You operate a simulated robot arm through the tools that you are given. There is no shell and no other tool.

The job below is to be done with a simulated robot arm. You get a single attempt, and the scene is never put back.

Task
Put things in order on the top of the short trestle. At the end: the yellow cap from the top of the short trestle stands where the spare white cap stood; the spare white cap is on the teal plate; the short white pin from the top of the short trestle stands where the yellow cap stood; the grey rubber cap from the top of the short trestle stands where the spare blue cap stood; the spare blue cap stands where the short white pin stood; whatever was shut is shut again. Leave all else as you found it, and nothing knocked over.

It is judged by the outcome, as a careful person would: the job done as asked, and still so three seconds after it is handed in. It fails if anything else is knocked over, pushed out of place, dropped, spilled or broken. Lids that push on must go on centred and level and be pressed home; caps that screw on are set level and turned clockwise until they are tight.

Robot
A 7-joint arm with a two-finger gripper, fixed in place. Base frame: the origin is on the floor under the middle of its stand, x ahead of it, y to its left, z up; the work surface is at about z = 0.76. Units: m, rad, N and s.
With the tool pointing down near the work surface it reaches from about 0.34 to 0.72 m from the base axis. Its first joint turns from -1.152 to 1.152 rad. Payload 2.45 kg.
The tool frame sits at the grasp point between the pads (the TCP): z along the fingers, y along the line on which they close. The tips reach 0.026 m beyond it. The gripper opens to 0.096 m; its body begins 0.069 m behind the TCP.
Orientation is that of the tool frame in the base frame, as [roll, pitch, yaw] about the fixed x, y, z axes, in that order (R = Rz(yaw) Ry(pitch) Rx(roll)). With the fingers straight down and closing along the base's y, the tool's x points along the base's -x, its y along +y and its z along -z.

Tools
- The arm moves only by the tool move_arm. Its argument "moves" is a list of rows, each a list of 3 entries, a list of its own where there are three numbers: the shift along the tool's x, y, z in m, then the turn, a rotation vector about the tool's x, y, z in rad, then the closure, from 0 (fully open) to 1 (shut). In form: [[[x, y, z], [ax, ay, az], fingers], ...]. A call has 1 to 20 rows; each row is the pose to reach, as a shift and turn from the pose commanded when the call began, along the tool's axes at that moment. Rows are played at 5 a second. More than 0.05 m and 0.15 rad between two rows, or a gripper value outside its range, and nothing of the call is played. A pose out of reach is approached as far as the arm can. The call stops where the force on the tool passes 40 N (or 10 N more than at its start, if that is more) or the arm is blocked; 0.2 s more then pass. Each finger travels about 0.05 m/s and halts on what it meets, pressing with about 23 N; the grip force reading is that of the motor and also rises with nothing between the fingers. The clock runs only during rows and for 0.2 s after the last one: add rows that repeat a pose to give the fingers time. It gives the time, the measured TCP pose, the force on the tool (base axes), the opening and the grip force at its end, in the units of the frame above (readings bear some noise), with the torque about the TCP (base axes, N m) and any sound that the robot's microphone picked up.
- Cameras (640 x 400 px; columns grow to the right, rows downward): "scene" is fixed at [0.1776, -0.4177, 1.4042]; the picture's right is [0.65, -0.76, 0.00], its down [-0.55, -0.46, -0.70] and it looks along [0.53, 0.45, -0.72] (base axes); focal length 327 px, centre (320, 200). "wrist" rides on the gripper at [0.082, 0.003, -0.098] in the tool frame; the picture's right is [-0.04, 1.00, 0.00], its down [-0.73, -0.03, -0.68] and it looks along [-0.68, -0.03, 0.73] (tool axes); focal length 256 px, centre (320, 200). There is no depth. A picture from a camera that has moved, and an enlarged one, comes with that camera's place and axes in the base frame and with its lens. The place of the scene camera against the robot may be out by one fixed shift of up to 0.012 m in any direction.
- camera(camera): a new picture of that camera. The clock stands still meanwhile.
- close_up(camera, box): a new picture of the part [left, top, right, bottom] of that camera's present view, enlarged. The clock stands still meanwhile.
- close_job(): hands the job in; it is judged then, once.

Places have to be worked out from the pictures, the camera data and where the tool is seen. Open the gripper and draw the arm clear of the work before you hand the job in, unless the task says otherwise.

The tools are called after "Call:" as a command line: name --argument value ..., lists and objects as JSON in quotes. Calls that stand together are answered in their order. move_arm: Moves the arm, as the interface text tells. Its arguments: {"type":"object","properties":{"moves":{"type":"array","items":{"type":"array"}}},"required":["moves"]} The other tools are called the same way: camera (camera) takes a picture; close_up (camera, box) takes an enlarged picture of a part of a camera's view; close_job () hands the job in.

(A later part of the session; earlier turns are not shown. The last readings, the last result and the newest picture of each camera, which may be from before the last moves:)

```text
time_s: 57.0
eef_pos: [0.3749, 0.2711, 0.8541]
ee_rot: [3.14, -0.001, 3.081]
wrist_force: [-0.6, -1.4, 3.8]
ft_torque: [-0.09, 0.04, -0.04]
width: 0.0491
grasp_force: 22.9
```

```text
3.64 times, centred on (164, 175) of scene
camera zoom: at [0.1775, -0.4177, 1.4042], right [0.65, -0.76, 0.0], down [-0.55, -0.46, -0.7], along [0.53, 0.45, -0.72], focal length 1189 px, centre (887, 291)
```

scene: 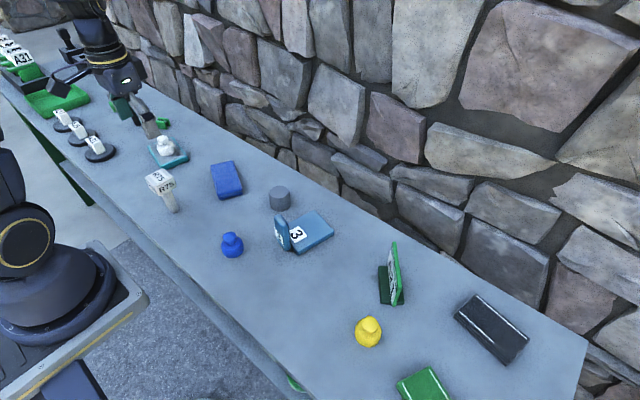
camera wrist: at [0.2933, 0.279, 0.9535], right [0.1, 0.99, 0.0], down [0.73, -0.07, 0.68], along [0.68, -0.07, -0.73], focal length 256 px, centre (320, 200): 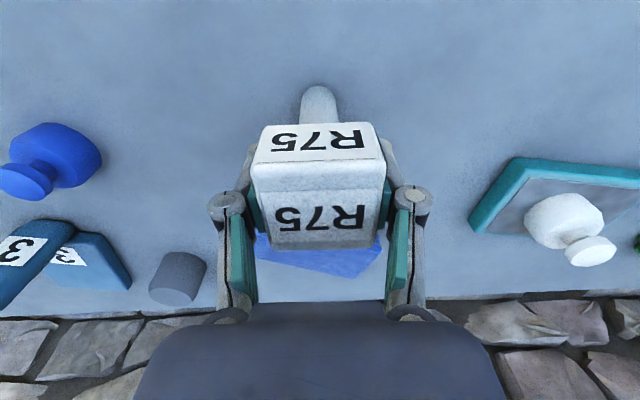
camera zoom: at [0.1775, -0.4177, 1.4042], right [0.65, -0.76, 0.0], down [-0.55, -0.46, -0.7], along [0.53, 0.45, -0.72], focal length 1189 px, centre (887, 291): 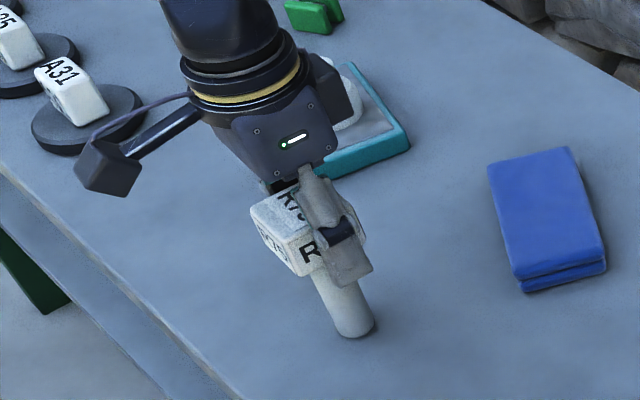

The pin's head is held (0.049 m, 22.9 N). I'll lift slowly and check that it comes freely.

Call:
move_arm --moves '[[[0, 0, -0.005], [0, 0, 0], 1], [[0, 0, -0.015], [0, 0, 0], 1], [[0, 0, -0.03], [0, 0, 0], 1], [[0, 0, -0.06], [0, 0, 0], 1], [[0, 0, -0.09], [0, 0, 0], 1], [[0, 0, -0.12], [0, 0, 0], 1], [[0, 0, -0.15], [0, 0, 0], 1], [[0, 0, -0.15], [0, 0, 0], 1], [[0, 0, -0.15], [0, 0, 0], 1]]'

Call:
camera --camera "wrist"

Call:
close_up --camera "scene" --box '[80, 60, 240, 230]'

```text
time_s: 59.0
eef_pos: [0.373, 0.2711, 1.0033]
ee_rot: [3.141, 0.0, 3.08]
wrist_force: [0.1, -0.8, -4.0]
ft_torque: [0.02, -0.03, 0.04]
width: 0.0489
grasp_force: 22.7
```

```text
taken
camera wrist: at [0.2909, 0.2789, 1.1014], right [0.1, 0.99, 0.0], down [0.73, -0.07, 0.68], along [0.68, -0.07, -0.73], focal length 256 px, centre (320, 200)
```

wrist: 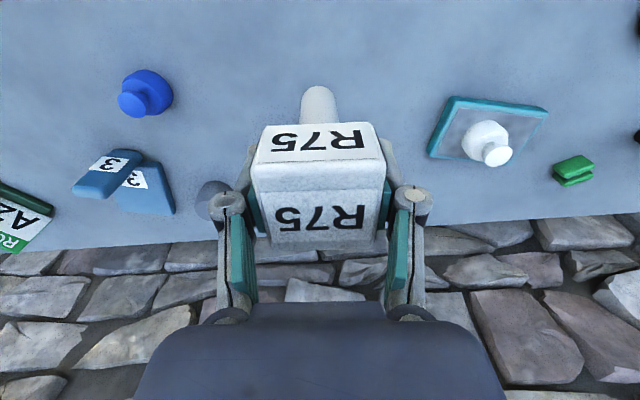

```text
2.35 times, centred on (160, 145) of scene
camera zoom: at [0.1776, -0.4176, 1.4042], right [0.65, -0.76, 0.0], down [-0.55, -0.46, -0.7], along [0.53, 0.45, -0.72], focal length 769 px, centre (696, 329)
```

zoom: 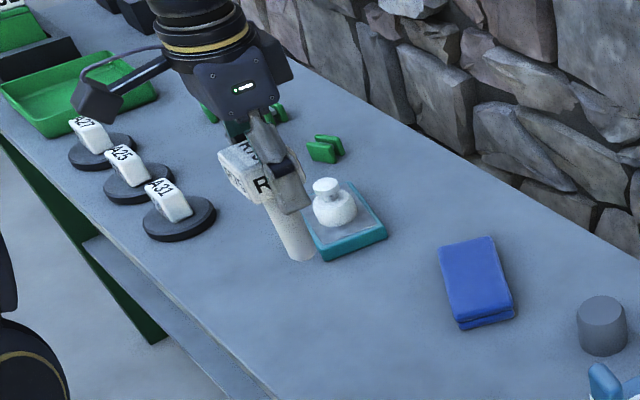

☆ ☆ ☆

What you are asked to do: Show all lines above holding "done".

Result for this task:
The job below is to be done with a simulated robot arm. You get a single attempt, and the scene is never put back.
It is judged by the outcome, as a careful person would: the job done as asked, and still so three seconds after it is handed in. It fails if anything else is knocked over, pushed out of place, dropped, spilled or broken. Lids that push on must go on centred and level and be pressed home; caps that screw on are set level and turned clockwise until they are tight.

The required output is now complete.